Before the invention of the automobile, you had to put roller skates on your horse
CW: What did you do on the weekend?
ME: I baked
CW: Nice. What did you bake?
ME: Me
When you have kids, you’ll see them fighting with each other a lot but you’ll also occasionally see them show genuine signs of love and friendship. Those moments are so beautiful and they happen just before the kids start fighting with each other again.
My Bread Shop may have turned a profit if I stuck with the original name: Rolling In Dough instead of: Yeast Infection Connection.
In France for work. Obviously I knew there would be lots of people with dogs.

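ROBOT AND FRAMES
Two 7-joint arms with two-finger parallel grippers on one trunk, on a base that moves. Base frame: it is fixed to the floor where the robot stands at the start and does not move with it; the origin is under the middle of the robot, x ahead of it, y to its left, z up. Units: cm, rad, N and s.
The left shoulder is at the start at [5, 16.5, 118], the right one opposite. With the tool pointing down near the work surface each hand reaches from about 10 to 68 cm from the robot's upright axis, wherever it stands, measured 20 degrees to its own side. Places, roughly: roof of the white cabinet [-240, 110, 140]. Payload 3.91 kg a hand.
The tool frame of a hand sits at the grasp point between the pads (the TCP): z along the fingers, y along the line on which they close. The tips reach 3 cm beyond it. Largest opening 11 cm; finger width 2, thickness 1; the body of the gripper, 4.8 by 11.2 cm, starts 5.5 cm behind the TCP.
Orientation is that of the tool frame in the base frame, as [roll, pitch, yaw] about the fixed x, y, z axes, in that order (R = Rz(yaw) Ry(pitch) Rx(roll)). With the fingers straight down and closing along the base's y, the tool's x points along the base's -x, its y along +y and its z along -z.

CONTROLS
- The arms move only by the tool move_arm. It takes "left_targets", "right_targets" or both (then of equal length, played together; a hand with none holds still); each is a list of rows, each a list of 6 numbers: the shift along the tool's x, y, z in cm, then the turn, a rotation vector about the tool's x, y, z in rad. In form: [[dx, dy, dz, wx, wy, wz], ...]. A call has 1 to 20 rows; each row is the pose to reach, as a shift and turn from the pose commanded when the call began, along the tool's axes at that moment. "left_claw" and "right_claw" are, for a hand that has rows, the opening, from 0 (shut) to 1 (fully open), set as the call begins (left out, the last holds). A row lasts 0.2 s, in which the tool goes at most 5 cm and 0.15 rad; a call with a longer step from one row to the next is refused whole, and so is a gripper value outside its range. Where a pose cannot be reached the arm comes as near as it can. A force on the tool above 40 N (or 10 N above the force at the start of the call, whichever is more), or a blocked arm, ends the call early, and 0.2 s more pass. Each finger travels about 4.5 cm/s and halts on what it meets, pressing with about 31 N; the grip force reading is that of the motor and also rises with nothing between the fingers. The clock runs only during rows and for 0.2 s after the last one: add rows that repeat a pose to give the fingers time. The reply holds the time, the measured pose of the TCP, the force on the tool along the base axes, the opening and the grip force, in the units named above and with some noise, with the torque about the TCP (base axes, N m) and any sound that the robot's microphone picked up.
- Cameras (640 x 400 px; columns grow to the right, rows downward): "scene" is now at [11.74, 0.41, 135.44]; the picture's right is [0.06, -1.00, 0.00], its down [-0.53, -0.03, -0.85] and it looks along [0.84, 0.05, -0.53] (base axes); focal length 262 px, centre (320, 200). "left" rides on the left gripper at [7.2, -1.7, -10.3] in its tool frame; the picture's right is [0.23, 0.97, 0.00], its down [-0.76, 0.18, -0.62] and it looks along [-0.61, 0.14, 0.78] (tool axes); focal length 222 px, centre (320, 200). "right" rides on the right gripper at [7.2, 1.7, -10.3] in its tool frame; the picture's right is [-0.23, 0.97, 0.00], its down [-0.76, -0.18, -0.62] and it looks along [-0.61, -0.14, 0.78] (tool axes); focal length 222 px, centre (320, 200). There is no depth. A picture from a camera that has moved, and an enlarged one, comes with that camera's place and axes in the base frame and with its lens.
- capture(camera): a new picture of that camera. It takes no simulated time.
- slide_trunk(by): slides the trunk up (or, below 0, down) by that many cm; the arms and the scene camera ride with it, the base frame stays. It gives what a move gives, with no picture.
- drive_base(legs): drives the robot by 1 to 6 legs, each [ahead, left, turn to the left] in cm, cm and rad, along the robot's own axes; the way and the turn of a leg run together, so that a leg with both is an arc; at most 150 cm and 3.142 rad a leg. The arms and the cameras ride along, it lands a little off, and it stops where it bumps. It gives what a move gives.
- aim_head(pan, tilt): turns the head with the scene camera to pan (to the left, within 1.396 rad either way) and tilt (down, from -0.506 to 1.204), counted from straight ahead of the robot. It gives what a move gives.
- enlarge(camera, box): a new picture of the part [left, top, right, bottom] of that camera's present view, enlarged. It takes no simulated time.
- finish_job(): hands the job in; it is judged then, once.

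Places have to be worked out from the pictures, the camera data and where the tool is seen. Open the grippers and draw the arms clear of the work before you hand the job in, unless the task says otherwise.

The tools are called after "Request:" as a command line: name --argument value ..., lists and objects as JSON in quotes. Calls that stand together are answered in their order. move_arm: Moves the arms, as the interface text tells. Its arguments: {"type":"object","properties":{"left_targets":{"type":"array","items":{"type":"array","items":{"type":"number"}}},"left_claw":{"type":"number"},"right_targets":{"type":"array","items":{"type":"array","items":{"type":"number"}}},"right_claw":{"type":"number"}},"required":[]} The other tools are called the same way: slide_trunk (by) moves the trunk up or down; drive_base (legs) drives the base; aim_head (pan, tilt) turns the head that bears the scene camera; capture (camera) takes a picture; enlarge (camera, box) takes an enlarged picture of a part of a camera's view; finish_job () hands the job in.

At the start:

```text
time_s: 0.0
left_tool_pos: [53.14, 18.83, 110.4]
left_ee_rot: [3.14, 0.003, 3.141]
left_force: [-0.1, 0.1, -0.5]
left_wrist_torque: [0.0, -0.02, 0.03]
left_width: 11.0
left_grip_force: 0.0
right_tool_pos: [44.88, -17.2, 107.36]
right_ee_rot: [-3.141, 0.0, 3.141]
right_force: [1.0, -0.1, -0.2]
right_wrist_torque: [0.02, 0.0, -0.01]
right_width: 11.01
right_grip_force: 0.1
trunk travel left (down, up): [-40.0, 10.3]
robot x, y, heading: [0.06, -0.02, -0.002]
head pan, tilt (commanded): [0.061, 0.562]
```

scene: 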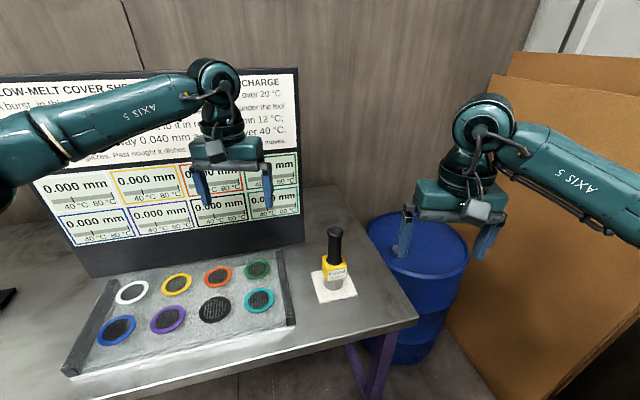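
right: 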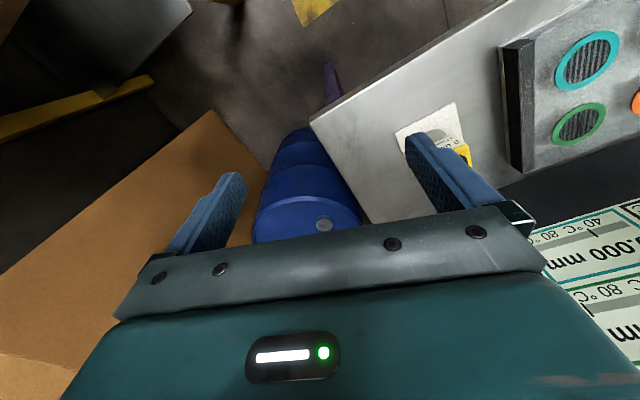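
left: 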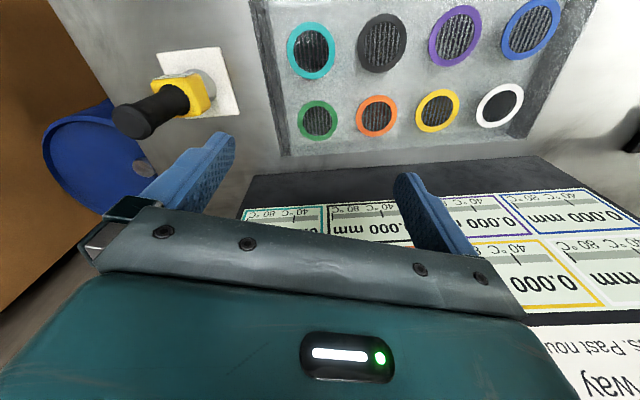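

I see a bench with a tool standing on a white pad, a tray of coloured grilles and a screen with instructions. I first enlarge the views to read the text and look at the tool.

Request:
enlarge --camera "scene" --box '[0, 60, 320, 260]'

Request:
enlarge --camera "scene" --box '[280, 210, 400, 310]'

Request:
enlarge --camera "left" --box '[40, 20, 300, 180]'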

What I was not prepared for is that the dogs seem aware they are French
Violence is not the answer, unless you’re a gaggle of children instructed to break into a piñata.
You fool…sexy ladies are throwing themselves at you and you’re ignoring them because internet nerds have convinced you that “bots” are real
I don’t need a sugar daddy. I need a chicken wing daddy.
Mugger: Give me all your money!
Me: Ok
Mugger: *suddenly poorer*
The fact that Mitt Romney opted to see Twilight instead of Lincoln this weekend probably sums up what his presidency would’ve been like.
Eventually there’ll be another civil war and you’ll still have to go into work.